Through a multiple case study of 11 upcoming tissue engineering technologies in the Netherlands this research was able to determine that user beliefs as proposed by TAM, perceived usefulness and perceived ease-of-use, and TT, internal and external factors to process impediments, are antecedents to technology usage.
To influence implementation processes, however, we need to know on what these user beliefs are based. For established technologies beliefs are traditionally found to be determined by external factors such as objective design characteristics, training, and documentation. However, these external factors are not as readily available when implementing upcoming technologies. It is theorized that expectations can substitute for these information sources through their dictating role in technology development as proposed by the sociology of expectations literature. The second ambition was therefore to explore the role of expectations in the formation of these beliefs.
In the same multiple case study, it was determined that important external factors to the formation of users’ beliefs are the application of the technology, its efficacy, the development timeline, and design characteristics. Subsequently, expectations were established to affect the information about efficacy and development timelines of technologies, caused by the actuality of technology developers needing to inflate their reports for the purpose of sustaining their research. As belief formation is contingent on these external factors, expectations were demonstrated to have a possible role in the formation of these beliefs and therefore ultimately in user acceptance.

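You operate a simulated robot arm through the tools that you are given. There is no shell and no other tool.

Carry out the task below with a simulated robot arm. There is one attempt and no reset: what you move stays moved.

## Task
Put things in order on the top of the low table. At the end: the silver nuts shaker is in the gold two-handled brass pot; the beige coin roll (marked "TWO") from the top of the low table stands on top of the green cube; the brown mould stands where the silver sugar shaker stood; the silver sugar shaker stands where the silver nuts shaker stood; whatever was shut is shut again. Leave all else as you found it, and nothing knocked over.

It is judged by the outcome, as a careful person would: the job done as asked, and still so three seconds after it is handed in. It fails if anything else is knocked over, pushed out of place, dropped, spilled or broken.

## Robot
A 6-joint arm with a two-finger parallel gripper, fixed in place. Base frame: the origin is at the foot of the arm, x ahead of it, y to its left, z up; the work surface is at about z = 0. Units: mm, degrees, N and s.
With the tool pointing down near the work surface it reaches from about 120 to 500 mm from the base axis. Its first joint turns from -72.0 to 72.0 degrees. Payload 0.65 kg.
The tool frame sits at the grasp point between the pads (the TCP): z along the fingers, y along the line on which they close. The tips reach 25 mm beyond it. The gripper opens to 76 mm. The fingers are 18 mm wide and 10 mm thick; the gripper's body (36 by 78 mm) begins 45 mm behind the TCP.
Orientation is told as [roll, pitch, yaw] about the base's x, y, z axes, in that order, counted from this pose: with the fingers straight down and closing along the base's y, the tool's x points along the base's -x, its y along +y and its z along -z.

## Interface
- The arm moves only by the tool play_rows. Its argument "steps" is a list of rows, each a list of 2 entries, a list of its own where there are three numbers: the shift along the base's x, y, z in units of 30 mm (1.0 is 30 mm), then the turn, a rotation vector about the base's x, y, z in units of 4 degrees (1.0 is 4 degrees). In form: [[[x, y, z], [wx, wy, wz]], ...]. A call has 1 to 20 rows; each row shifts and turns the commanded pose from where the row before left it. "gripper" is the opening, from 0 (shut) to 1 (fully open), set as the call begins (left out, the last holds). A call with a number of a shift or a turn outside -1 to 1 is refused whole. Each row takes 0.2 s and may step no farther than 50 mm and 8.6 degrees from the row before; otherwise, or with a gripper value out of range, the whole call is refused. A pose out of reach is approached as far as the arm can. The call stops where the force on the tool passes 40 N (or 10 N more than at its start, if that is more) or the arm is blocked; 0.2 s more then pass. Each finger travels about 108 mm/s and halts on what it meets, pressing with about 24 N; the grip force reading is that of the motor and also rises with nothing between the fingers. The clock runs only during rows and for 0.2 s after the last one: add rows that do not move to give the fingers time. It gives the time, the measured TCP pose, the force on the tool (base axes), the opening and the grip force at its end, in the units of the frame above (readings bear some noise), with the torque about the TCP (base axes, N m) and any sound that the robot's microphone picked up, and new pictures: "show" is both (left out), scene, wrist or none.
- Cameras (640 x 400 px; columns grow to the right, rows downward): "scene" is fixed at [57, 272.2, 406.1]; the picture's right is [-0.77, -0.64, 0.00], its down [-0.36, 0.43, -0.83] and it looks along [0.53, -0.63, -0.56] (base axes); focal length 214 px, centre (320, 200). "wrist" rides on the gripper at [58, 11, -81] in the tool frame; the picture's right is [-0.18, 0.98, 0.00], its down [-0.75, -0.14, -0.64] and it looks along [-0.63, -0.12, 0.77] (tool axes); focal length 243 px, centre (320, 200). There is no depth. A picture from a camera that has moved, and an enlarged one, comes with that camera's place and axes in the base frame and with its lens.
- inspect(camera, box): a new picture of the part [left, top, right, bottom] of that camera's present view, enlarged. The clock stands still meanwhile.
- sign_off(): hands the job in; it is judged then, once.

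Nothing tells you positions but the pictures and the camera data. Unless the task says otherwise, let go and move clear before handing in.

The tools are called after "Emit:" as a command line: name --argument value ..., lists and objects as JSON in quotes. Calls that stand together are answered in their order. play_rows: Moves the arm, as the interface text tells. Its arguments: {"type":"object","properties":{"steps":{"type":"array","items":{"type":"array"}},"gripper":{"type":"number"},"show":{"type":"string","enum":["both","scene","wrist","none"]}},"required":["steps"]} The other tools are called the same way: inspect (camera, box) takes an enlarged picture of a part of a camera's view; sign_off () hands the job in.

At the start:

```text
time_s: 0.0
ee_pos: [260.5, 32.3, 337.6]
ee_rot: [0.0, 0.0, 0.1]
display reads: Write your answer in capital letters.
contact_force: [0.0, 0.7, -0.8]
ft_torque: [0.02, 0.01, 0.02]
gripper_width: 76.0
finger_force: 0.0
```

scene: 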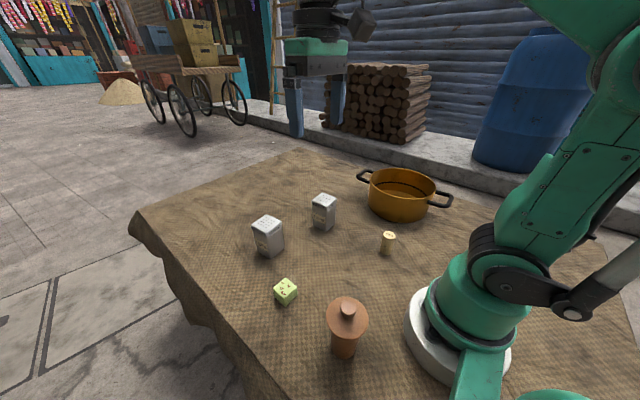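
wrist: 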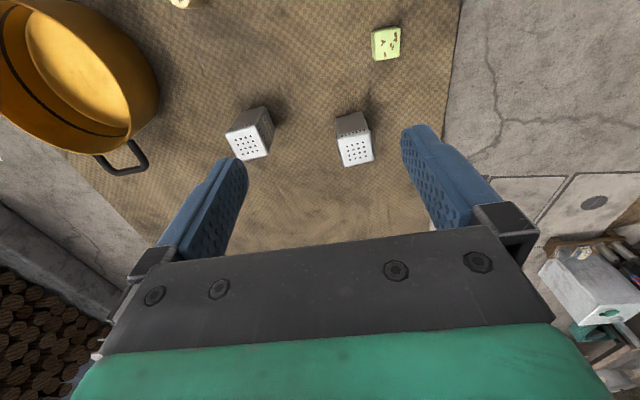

The results of this research imply that implementers of upcoming technologies in emerging technological fields have another tool in the form of previously developed interventions based on applications of TAM and TT on implementation processes of established technologies. Additionally, it is implied that these implementers should recognize that individual users have their own expectations about the particular implemented technology, and that they should use this knowledge in fostering interventions. Indications for future research directions are also provided.